[Begin INFORMATION SHOWN]
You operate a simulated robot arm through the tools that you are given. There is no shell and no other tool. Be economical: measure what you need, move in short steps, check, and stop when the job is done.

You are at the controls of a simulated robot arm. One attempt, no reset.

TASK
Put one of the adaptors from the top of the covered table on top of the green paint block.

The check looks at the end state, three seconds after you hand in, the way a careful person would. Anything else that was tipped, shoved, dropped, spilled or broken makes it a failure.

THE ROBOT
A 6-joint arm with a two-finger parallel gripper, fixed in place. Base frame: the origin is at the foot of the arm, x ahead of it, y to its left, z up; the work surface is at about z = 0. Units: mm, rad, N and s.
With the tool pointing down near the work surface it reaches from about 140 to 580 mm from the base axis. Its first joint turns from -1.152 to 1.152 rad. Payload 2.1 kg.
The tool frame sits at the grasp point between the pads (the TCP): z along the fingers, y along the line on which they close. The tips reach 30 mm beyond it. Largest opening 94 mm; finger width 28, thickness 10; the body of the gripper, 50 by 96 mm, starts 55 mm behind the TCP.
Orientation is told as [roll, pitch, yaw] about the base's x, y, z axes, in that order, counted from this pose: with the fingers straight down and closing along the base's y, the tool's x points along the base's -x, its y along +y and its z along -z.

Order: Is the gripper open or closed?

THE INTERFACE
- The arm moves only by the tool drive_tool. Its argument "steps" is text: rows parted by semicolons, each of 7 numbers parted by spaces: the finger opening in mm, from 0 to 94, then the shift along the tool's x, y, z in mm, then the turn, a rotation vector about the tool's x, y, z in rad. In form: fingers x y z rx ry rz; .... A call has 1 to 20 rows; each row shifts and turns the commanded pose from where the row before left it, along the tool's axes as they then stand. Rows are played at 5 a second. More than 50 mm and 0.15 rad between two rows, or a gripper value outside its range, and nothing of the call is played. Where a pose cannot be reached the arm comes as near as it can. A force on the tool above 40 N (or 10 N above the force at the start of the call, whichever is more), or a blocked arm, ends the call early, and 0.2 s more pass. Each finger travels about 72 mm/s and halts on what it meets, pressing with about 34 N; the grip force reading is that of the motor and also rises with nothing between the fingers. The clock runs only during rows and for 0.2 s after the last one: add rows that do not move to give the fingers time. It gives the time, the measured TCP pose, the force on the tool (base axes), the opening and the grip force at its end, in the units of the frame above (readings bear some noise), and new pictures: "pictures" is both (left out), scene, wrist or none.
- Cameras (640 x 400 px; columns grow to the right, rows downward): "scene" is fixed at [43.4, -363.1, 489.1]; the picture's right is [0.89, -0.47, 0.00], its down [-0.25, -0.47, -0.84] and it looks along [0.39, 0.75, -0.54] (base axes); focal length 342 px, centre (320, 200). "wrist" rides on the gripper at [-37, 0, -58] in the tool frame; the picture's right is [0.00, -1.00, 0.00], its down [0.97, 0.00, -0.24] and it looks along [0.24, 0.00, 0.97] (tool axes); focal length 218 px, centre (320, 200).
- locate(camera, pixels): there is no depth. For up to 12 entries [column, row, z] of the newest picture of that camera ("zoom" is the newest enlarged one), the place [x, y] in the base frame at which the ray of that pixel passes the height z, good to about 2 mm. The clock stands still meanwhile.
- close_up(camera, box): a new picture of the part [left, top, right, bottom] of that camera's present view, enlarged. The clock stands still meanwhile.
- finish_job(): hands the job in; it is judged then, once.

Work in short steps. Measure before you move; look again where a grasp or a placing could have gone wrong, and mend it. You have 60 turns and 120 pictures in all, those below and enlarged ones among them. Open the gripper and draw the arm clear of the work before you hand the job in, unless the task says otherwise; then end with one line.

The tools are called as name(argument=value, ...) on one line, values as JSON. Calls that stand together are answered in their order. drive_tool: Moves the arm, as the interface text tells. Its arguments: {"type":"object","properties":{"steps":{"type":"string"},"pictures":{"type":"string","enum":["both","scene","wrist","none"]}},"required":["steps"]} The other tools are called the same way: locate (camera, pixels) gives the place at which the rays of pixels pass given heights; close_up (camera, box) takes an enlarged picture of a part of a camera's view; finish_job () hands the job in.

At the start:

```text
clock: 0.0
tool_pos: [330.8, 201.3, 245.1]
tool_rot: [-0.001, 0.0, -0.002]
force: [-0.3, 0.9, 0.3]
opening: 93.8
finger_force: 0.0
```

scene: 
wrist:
[End INFORMATION SHOWN]
* _EXERCISE OBJECTIVE_
Scan the lines for the string "still". Pick out every line that has it.

* _FINAL RESULT_
- locate(camera, pixels): there is no depth. For up to 12 entries [column, row, z] of the newest picture of that camera ("zoom" is the newest enlarged one), the place [x, y] in the base frame at which the ray of that pixel passes the height z, good to about 2 mm. The clock stands still meanwhile.
- close_up(camera, box): a new picture of the part [left, top, right, bottom] of that camera's present view, enlarged. The clock stands still meanwhile.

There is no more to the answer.